▸ **Document text**:
----

Powered By Blogger

22 Kasım 2014 Cumartesi

Konuşa konuşa buluşmaya karar verdik. Sesini bile özlemiştim. Bir insanın sesi ne kadar özlenilebilir ki? Gün geldi çattı. Yerimde duramıyorum. Heyecandan kalbimin atışı dışarıdan duyuluyor. Onun dersi benden geç bittiği için anahtarı bana verdi eve gittim ondan önce odasına girdim, eşyalarına dokundum, yatağına uzandım, yastığını kokladım... 
O geldi. Yemek hazırladım falan film izlemeye başladık. Ben başka koltuğa geçtim o başka koltuğa. Film bitince konuşmaya başladık Sertap Erener'in aşk şarkısını açtı ve bana yaklaştı kendimi tutamamaktan korktum. Vurdum kapıyı çıktım. Bana aşık olmadığını biliyorum bu şarkıyı açması çok anlamsızdı ona dayanamayacağımı bildiği için açtı. Ben de karşı koyamayacağımı bildiğim için vurdum kapıyı. Önemsemeyeceğini düşündüm nasılsa bana aşık değil. Otobüse bindim ağlıyarak, sonra aradı beni niye böyle bir şey yaptığımı sordu konuşmak istemediğimi söyledim ve kapattım. Günüm berbat geçti. Bir insan beni bin yerimden bıçaklamış ve ben kanıyorum. Yine ona kanıyorum!!! Ne aptalım Tanrı'm ! İğreniyorum kendimden. Ne kadar Utanç verici bir şey bu. Ne kadar basitim ona karşı, ne kadar zayıf... Bir sigara yaktım sanki bulutlu bir gök ciğerlerime doluştu. Aramızda ne kadar uçurumlar var bir zamanlar teni tenimden ayrılmayanla... Saçlarıma dokunuşu öldürüyor beni. Dokunma be adam benim kırılmış saçlarıma!

----

▸ **Material**:
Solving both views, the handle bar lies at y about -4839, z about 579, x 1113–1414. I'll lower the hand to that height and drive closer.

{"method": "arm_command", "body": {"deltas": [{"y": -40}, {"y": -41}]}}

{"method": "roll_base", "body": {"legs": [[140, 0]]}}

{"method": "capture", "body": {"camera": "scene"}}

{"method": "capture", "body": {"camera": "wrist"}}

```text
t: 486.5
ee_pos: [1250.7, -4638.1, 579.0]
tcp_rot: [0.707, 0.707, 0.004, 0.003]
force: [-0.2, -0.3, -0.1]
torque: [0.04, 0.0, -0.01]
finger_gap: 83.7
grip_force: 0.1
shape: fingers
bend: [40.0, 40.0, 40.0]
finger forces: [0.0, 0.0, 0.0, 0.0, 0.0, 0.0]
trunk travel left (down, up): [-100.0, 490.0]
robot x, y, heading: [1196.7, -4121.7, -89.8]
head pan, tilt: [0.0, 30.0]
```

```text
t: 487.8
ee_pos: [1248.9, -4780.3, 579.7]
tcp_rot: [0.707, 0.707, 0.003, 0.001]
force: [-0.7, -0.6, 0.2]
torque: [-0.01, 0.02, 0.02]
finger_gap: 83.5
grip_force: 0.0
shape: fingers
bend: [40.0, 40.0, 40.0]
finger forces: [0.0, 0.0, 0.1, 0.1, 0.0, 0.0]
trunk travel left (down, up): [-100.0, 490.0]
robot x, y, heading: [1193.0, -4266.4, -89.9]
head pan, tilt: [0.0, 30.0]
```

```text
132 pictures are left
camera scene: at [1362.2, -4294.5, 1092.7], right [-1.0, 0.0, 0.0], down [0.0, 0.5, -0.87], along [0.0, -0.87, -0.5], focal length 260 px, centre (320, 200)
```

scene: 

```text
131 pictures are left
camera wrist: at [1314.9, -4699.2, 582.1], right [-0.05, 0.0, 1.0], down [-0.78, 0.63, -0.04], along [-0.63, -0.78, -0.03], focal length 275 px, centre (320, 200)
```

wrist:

----

▸ **What you have to do**:
Transcribe all of the document text and nothing else.

▸ **Answer for this exercise**:
Powered By Blogger

22 Kasım 2014 Cumartesi

Konuşa konuşa buluşmaya karar verdik. Sesini bile özlemiştim. Bir insanın sesi ne kadar özlenilebilir ki? Gün geldi çattı. Yerimde duramıyorum. Heyecandan kalbimin atışı dışarıdan duyuluyor. Onun dersi benden geç bittiği için anahtarı bana verdi eve gittim ondan önce odasına girdim, eşyalarına dokundum, yatağına uzandım, yastığını kokladım... 
O geldi. Yemek hazırladım falan film izlemeye başladık. Ben başka koltuğa geçtim o başka koltuğa. Film bitince konuşmaya başladık Sertap Erener'in aşk şarkısını açtı ve bana yaklaştı kendimi tutamamaktan korktum. Vurdum kapıyı çıktım. Bana aşık olmadığını biliyorum bu şarkıyı açması çok anlamsızdı ona dayanamayacağımı bildiği için açtı. Ben de karşı koyamayacağımı bildiğim için vurdum kapıyı. Önemsemeyeceğini düşündüm nasılsa bana aşık değil. Otobüse bindim ağlıyarak, sonra aradı beni niye böyle bir şey yaptığımı sordu konuşmak istemediğimi söyledim ve kapattım. Günüm berbat geçti. Bir insan beni bin yerimden bıçaklamış ve ben kanıyorum. Yine ona kanıyorum!!! Ne aptalım Tanrı'm ! İğreniyorum kendimden. Ne kadar Utanç verici bir şey bu. Ne kadar basitim ona karşı, ne kadar zayıf... Bir sigara yaktım sanki bulutlu bir gök ciğerlerime doluştu. Aramızda ne kadar uçurumlar var bir zamanlar teni tenimden ayrılmayanla... Saçlarıma dokunuşu öldürüyor beni. Dokunma be adam benim kırılmış saçlarıma!